◆ Information shown:
"""

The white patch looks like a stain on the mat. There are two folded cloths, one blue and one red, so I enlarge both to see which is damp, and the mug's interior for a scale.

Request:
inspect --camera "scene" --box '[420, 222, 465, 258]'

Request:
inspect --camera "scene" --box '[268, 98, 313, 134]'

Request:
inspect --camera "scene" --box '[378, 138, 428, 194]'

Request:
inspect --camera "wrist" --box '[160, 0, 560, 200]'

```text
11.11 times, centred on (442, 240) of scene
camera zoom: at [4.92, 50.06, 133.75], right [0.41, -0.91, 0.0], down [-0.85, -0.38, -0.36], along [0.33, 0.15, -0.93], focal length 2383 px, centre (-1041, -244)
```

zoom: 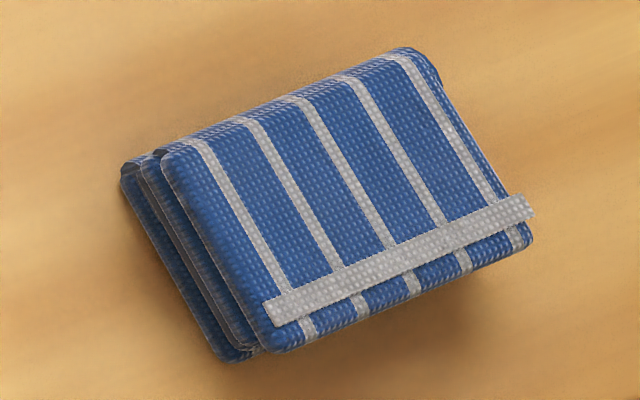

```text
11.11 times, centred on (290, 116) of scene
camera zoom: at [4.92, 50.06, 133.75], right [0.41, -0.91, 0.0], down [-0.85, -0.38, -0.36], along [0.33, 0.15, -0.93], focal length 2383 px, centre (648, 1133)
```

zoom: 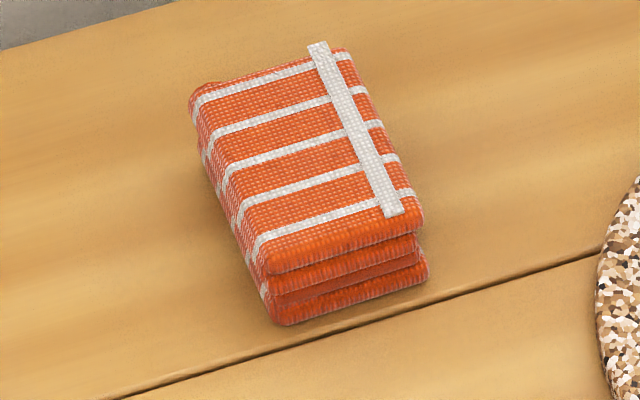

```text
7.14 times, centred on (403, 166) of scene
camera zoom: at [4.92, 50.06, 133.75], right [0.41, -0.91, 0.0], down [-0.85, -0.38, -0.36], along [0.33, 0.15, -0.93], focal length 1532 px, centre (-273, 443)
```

"""

◆ Challenge: I need the given text continued from the place where it stops.

◆ Given text:
"""

先週は久しぶりに東京都内で開催されている日本臨床獣医学フォーラム・東京レクチャーシリーズ の「皮膚病(皮膚の解剖と機能・疥癬(カイセン)・毛包虫)」についての講義に参加してまいりました。
本日は疥癬(カイセン)についてお話させて頂きます。
【疥癬(カイセン)】
<原因>
犬:イヌセンコウヒゼンダニ
猫:ネコショウセンコウヒゼンダニ
いずれのダニも宿主特異性が強いですが、ネコショウセンコウヒゼンダニは犬に感染することがあり、ヒトに対して一時的な病変をつくることがあります。
<症状>
感染してから発症まで1~3週間であるといわれており、感染した動物は重度の掻痒性皮膚炎を呈し、紅斑性丘疹、脱毛、フケが認められます。
病変の好発部位は耳介辺縁・肘部・膝・腹側胸部・腹部になります。
<診断>
類似する疾患には膿皮症、ノミアレルギー、マラセチア性皮膚炎、アトピー性皮膚炎、食物アレルギーなどがあります。
確定診断は皮膚掻爬検査(スクレーピング検査)によりヒゼンダニを検出することになります。

"""

◆ Result:
広範囲にわたる皮膚掻爬検査(スクレーピング検査)を行ってもヒゼンダニが検出されないことが多いことから、病変や問診により本疾患が疑われる場合にはヒゼンダニの駆虫を試験的に開始します。
40%がステロイドに反応するため、アトピー性皮膚炎と誤診しやすいので注意が必要です。
<治療>
最も一般的な治療はイベルメクチンの投与になります。その他、様々な薬がでており、各々メリット・デメリットがございますのでご相談しながら治療をしていきます。
【爪を切ってもらっているハリー君】
ハリー君はおとなしく爪を切らせてくれます。ハリー君はどこを触っても嫌がらず、されるがままです。
ハリー君も子犬の時、疥癬にかかり痒みが強くでたそうです。治療したらすぐによくなりました。